**Exercise requirements**
1. Your answer is an exact quotation from the source: it starts at "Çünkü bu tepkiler" and ends at "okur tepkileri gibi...".
2. Produce the text that comes next in the source.
----- Source -----
Türkiye'nin en iyi haber sitesi
ERDAL ŞAFAK

Ağaç ve orman

Gerek gazetelerin elektronik versiyonlarında, gerekse internet sitelerinde haberlerin altına eklenen okur tepkilerini çok önemsiyoruz.
Çünkü bu tepkiler sıcağı sıcağına kamuoyunun nabız atışlarını yansıtıyor. Ayrıca bazen eğlenceli de oluyor. Tıpkı dün "Le Monde" gazetesinin bir haberine yağan okur tepkileri gibi...
Haber şuydu: "Madrid, Türkiye'nin AB ile müzakere sürecini canlandırmak istiyor..." (Not: Malum; İspanya halen AB dönem başkanlığını yürütüyor. Yine malum; Başbakan Erdoğan'ın iki günlük Madrid ziyareti sırasında İspanya Başbakanı Jose Luiz Rodriguez Zapatero, Türkiye'yle 4 başlığı daha açmak istediklerini bildirdi.)
Buyurun "Le Monde"un bu haberine okurların verdiği tepkiden bir demet:
"İspanya, Türkiye'yi bıraksın, işsizlerinin derdine çare bulmaya baksın..."
"İspanya'nın ekonomik durumuna bakınca, insanın 'AB'nin iflas etmesi için bir Türkiye eksik' diyesi geliyor..."
"Beyler boşuna nefeslerinizi tüketmeyin. Kervan yürüyor. Avrupa Yatırım Bankası yıllık toplantısını sonbaharda Türkiye'de yapacak. Hem sonra Sarkozy'nin Fransa'sı dışında tüm ülkeler Türkiye'nin üyeliğinin AB için kazanç olacağını görüyorlar..."
" Türkiye'nin üyeliğiyle AB'nin sınırları Suriye, İran ve Irak'a dayanacak. Ne güzel!"
----- Data section -----
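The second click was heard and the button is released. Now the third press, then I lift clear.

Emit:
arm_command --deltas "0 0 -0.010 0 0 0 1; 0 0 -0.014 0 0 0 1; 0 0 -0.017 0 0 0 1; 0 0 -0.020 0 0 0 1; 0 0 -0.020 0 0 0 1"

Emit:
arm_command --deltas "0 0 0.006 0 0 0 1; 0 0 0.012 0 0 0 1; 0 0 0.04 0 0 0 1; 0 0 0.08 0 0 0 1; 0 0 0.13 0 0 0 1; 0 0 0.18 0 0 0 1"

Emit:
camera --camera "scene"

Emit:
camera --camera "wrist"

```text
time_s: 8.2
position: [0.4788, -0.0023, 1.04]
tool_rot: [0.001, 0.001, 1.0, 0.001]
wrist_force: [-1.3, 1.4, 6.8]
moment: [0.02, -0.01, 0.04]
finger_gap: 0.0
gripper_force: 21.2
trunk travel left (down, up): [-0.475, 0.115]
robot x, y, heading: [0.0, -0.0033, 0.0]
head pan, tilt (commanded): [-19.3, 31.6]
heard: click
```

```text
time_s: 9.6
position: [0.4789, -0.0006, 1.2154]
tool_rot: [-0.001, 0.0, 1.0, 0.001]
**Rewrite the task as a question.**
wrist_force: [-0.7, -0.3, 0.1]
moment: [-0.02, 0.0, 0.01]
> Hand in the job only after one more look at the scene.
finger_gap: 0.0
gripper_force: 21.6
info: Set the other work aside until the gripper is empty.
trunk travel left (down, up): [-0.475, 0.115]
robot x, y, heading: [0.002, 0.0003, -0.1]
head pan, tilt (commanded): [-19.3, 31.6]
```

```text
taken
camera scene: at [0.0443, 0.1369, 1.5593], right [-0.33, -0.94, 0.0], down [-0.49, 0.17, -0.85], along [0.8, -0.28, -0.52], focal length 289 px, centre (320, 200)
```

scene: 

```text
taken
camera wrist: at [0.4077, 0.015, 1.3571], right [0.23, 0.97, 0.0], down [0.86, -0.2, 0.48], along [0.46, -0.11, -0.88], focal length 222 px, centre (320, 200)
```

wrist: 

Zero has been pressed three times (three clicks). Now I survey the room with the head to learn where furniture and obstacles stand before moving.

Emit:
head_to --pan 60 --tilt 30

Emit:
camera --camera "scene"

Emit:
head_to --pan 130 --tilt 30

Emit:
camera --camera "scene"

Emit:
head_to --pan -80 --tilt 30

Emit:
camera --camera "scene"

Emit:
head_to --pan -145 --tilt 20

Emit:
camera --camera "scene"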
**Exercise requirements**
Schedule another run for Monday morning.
-----
**The responses**
1.
Çünkü bu tepkiler sıcağı sıcağına kamuoyunun nabız atışlarını yansıtıyor. Ayrıca bazen eğlenceli de oluyor. Tıpkı dün "Le Monde" gazetesinin bir haberine yağan okur tepkileri gibi...

2.
"İspanya' nın Türkiye'yi desteklediği söyleniyor. Hayır; İspanya değil, Zapatero Hükümeti destekliyor. Tıpkı emperyalist projelerine Türkiye'yi de katmak isteyen diğer Avrupa hükümetleri gibi. Ama halklar asla istemiyor..."
" Avrupa barış için bir Anglo-Amerikan Truva Atı'nı seçti..."
"Zapatero efendi Türkiye'nin üyeliğine destek vermeden önce Ankara'dan Kıbrıs'taki askerlerini çekmesini istesin..."
"Zapatero, Türkiye'den önce kendini kurtarmaya baksın. Hükümetini düşürecek gensoru yolda..."
"Her dönem başkanı Avrupa'nın değil kendisinin vizyonunu dayatmaya kalkışıyor.
Avrupalılar'ın yüzde 80'i Türkiye'nin üyeliğine karşı..."

Reformları hissetmek

Valla, Avrupa'nın yüzde 80'i mi karşı Türkiye'ye, yüzde 50-60'ı mı, tartışmaya açık; ayrıca Türkiye'de AB destekçileri artıyor mu, azalıyor mu; o da pek önem taşımıyor.
Önemli olan şu: Türk halkı AB sürecinin somut sonuçlarını hissetmeye, hatta görmeye başladı.
Türkiye'nin standartlarını AB'dekine yaklaştırmak için hayata geçirilen düzenlemeler, yani "AB reformları" olmasaydı, "Balyoz Planı" operasyonu yapılabilir miydi?
Hep söyleyegeliyoruz; biz AB üyeliğinden çok AB demokrasisini, AB insan haklarını, AB hukukunu istiyoruz. AB standartlarındaki demokrasiye, insan haklarına ve hukuka ulaşmaya öncelik veriyoruz.
Avrupalılar'ın yüzde şu kadarı karşıymış, şu şu liderler engelliyormuş... Hiçbirinin zerrece anlamı yok. Kim bilir; gün gelecek belki AB üyeliğinin de kıymet-i harbiyesi kalmayacak.
Yeter ki, demokratikleşme sürecinde ilerlemeye devam edelim...
Yeter ki ağaçla değil, ormanla ilgilenelim...

Yasal Uyarı: Yayınlanan köşe yazısı/haberin tüm hakları Turkuvaz Medya Grubu’na aittir. Kaynak gösterilse veya habere aktif link verilse dahi köşe yazısı/haberin tamamı ya da bir bölümü kesinlikle kullanılamaz.
Ayrıntılar için lütfen tıklayın.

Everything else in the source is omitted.